En segundo lugar, donación incondicional al otro. La donación es
la forma auténtica de expresar el amor siguiendo el ejemplo de Cristo
que nos manifestó su amor entregándose por nosotros. Esta donación no es
fruto sólo del afecto sensible. Tampoco se puede reducir a la dimensión
sexual. La donación incondicional es la entrega al otro sin buscar
compensaciones, aunque cueste.
“La sexualidad –decía el Papa Juan Pablo II-, mediante la cual el hombre
y la mujer se dan uno a otro con los actos propios y exclusivos de los
esposos, no es algo puramente biológico, sino que afecta al núcleo
íntimo de la persona humana en cuanto tal. Ella se realiza de modo
verdaderamente humano, solamente cuando es parte integral del amor con
el que el hombre y la mujer se comprometen totalmente entre sí hasta la
muerte. La donación física total sería un engaño, si no fuese signo y
fruto de una donación en la que está presente toda la persona, incluso
en su dimensión temporal; si la persona se reservase algo o la
posibilidad de decidir de otra manera en orden al futuro, ya no se
donaría totalmente...”
“Esta totalidad, exigida por el amor conyugal, corresponde también con
las exigencias de una fecundidad responsable, la cual, orientada a
engendrar una persona humana, supera por su naturaleza el orden
puramente biológico y toca una serie de valores personales, para cuyo
crecimiento armonioso es necesaria la contribución perdurable y concorde
de los padres. El único lugar que hace posible esta donación total es el
matrimonio, es decir, el pacto de amor conyugal o elección consciente y
libre, con la que el hombre y la mujer aceptan la comunidad íntima de
vida y amor, querida por Dios mismo, que sólo bajo esta luz manifiesta
su verdadero significado” (Juan Pablo II, Exhortación apostólica
Familiaris Consortio, n. 11)
Ayuda mutua, en tercer lugar. Ayuda mutua en todos los campos: en
el campo espiritual y material, en la educación de los hijos, en la
repartición de papeles dentro de casa, en la colaboración en la unión
sexual donde los dos cónyuges colaboran entre sí y colaboran con Dios
para dar la vida a nuevos seres humanos, sus propios hijos. Con la ayuda
mutua se sostienen el uno al otro, y siempre estarán fuertes y en pie.

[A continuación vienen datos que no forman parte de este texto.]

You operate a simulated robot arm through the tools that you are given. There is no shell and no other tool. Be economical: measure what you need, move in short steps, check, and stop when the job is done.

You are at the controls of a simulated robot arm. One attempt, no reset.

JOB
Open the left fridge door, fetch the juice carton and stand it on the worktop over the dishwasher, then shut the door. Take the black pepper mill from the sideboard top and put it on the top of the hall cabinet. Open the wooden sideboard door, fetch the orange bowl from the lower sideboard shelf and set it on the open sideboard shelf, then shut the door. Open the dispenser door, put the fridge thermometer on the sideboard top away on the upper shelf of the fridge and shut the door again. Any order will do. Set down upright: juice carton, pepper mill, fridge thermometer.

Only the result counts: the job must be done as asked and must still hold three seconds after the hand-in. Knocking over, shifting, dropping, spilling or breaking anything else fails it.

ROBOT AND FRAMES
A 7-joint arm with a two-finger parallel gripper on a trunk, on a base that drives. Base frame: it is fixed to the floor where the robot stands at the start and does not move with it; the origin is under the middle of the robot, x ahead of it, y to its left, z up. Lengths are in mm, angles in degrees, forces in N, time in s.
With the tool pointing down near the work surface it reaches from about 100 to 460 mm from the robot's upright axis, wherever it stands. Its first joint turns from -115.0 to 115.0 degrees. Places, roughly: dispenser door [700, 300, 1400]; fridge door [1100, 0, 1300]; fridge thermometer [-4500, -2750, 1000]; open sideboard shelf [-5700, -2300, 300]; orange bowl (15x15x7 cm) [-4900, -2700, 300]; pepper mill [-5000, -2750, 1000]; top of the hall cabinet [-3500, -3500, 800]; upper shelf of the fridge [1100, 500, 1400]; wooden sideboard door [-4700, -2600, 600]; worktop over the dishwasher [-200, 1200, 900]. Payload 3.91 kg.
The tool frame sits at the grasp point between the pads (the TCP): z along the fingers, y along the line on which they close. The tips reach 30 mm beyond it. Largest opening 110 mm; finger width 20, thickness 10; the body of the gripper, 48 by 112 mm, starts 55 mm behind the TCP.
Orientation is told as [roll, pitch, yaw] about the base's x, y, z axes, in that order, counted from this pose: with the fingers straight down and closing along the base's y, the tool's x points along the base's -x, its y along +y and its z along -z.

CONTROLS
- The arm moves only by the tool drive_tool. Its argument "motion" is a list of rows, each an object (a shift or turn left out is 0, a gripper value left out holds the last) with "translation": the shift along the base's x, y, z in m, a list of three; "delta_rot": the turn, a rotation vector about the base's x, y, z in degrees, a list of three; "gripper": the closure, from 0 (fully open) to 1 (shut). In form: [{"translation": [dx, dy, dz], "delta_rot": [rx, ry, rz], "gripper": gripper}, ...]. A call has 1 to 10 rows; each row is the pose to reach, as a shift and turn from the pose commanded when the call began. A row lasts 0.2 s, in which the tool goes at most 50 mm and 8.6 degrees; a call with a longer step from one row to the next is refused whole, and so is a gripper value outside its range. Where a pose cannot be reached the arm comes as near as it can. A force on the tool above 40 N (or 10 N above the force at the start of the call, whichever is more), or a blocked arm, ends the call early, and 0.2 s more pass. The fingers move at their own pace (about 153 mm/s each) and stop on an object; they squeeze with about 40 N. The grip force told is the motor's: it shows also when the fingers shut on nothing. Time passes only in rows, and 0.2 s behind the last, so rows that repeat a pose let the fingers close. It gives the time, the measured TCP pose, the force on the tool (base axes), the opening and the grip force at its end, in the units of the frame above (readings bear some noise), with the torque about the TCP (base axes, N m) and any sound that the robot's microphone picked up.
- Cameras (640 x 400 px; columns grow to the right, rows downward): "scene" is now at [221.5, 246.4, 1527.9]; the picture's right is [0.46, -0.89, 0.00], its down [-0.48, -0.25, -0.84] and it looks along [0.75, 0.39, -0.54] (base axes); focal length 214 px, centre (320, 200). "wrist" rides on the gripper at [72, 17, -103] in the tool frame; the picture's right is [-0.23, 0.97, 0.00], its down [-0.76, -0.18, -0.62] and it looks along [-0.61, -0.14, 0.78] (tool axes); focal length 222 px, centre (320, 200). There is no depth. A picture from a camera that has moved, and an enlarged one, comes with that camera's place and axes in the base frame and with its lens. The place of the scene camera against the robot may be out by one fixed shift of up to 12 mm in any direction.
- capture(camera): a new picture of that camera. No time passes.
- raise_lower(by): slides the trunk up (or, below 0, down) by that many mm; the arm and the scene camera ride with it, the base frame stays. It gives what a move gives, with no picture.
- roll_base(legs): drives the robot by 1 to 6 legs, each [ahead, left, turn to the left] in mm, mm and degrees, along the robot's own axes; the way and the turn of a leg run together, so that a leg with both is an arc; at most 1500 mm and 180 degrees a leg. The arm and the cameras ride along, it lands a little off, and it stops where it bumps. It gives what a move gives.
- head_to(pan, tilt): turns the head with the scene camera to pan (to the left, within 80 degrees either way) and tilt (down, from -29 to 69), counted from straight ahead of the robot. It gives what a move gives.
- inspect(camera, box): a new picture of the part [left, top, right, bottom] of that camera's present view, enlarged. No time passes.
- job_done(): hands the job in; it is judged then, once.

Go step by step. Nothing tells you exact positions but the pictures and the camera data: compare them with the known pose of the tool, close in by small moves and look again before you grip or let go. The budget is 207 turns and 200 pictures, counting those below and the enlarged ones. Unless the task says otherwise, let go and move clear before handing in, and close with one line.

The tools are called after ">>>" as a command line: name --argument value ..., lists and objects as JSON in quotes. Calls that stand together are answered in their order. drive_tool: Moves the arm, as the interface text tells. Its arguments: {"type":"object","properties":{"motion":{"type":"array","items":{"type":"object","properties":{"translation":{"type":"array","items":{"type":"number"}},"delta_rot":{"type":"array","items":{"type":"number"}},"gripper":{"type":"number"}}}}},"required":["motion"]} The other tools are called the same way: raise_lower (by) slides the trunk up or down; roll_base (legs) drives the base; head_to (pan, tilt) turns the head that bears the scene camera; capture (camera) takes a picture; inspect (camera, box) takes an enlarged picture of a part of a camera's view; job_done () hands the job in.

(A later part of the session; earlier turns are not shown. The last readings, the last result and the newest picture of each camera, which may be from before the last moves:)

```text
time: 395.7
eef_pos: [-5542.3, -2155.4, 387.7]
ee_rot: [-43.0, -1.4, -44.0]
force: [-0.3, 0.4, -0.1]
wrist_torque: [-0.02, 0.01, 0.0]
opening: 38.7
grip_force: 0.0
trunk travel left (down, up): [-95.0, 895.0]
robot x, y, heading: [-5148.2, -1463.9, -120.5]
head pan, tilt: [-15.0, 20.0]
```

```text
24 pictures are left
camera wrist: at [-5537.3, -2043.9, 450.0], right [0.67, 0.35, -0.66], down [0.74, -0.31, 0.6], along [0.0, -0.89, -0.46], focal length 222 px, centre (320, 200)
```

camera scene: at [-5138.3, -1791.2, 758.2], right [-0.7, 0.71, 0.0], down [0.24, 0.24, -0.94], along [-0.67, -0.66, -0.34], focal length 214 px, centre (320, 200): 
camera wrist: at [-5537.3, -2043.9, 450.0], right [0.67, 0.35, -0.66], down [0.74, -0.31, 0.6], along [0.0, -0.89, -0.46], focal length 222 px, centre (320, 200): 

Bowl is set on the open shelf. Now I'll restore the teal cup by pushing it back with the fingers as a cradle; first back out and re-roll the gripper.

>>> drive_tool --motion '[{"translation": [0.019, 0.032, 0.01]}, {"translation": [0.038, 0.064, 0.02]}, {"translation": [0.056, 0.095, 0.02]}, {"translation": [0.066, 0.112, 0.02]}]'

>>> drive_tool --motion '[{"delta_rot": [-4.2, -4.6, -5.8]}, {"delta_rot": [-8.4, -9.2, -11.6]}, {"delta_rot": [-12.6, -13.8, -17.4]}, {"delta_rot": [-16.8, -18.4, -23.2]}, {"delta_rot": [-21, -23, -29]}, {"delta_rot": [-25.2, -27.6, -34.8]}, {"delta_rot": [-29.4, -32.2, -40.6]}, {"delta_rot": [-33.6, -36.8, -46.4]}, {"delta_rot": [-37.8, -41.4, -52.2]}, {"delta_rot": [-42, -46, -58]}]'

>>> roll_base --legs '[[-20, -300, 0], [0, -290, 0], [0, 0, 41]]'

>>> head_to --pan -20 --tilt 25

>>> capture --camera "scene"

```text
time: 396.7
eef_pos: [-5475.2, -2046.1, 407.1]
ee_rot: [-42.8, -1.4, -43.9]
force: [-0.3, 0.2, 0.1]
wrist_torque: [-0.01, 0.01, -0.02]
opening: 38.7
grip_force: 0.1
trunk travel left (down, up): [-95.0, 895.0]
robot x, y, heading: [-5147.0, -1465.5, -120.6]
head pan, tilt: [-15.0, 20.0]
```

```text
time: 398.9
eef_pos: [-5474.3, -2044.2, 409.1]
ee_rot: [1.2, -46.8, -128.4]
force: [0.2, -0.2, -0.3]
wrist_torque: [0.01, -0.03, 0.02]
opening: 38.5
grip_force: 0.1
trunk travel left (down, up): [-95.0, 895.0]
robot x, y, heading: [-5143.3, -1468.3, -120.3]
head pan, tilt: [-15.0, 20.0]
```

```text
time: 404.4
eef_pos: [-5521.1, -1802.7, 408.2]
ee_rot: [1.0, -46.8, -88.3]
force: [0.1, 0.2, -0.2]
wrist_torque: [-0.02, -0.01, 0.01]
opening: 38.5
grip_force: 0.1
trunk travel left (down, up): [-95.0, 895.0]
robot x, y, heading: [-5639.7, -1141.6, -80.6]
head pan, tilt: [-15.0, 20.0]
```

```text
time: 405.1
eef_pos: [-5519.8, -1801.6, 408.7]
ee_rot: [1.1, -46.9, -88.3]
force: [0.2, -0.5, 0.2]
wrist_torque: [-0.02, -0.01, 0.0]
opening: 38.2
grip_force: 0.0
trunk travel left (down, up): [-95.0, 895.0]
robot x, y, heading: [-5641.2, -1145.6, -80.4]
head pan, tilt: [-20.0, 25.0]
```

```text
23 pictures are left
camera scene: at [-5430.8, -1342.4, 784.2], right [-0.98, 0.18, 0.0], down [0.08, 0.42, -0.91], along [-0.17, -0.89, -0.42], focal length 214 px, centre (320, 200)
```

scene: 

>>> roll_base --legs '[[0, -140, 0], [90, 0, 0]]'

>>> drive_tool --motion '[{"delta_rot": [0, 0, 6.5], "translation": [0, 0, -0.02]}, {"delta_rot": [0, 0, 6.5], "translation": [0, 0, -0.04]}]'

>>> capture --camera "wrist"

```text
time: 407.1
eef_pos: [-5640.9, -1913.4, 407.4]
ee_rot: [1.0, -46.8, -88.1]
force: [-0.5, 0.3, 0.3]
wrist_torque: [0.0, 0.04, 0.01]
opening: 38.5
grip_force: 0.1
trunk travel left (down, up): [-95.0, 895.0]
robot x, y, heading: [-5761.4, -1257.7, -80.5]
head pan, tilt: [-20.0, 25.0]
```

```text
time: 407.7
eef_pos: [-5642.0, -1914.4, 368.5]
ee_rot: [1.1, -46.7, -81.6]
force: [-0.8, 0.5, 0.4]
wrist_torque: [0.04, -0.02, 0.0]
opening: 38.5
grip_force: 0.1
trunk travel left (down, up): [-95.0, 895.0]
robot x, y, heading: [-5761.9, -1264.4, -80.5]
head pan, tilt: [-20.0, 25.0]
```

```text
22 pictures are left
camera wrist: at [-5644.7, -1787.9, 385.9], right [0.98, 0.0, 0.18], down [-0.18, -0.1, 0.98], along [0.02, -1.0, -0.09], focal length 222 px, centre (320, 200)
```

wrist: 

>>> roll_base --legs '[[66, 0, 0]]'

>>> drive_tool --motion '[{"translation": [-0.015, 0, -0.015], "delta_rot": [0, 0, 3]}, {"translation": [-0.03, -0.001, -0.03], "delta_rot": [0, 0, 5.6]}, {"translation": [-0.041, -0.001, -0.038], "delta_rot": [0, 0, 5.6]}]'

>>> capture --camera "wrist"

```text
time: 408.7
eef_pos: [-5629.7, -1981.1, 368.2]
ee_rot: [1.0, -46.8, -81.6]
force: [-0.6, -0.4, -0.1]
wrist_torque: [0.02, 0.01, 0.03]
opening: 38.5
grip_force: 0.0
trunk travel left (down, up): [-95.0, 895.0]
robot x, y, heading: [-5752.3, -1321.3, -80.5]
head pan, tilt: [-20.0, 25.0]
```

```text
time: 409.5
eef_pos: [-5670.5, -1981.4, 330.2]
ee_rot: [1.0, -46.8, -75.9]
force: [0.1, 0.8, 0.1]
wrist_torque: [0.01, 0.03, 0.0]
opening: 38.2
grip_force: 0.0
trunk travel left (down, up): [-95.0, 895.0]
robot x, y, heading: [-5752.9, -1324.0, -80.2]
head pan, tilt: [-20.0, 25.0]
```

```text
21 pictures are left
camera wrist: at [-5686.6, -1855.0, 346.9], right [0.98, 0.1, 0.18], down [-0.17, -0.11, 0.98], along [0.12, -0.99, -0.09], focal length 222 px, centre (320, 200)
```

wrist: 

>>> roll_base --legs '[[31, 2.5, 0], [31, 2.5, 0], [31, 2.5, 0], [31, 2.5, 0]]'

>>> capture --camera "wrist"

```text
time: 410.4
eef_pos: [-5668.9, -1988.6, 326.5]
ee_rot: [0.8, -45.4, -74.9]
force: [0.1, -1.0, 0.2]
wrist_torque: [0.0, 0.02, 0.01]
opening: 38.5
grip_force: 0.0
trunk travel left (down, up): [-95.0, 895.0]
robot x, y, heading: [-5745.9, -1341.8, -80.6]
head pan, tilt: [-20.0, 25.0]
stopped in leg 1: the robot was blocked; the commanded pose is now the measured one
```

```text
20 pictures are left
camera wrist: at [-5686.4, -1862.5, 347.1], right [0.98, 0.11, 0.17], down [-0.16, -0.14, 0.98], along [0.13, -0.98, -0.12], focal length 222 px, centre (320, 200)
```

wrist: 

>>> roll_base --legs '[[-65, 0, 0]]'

Finalmente, procreación y educación de los hijos. La fecundidad
es una de las características del amor conyugal. Esto no significa que
no se pueda dar el amor en un matrimonio sin hijos. El matrimonio es la
institución humana donde se acoge la vida. Por eso, el matrimonio que
vive guiado por el amor a Dios y el respeto a su voluntad, siempre se
caracterizará por la apertura al misterio de la vida. Será
necesariamente generoso con ese don de Dios.
El hijo es un don que brota del centro mismo de ese amor, de esa
donación recíproca. Es su fruto o cumplimiento. Por eso la Iglesia
enseña que todo acto conyugal debe estar abierto a la vida. El hombre no
puede romper por propia iniciativa la unión entre el significado
procreativo y el unitivo del acto sexual . Cuando la pareja quiere
responsablemente distanciar el nacimiento de sus hijos, puede hacer uso
sólo de los medios naturales que respetan el plan de Dios y la dignidad
del matrimonio y de la sexualidad, y siempre esa pareja estará abierta a
la nueva vida, si viniera. Ya explicaré más tarde este punto, cuando
analice el sexto mandamiento.
Y sobre la educación de los hijos, hay que decir que es un deber de
ambos, no sólo de la mujer. Debe ser complemento educativo: padre y
madre. Cuando los padres dialogan sobre la tarea educativa, esté quien
esté de los dos frente al hijo, es como si estuvieran ambos. Además se
suele objetar el tema de la complementación con el hecho de que la madre
dedica más tiempo al hijo, y esto no es cierto. Porque no interesa tanto
la cantidad de tiempo que cada uno brinda a sus hijos, sino la
intensidad educativa con que se aproveche ese tiempo. Gracias al
complemento de los padres, los hijos pueden lograr más fácilmente su
equilibrio psicológico y su definición sexual.
La educación de los hijos es uno de los mejores servicios que se pueden
prestar a la Iglesia y uno de los apostolados más excelentes.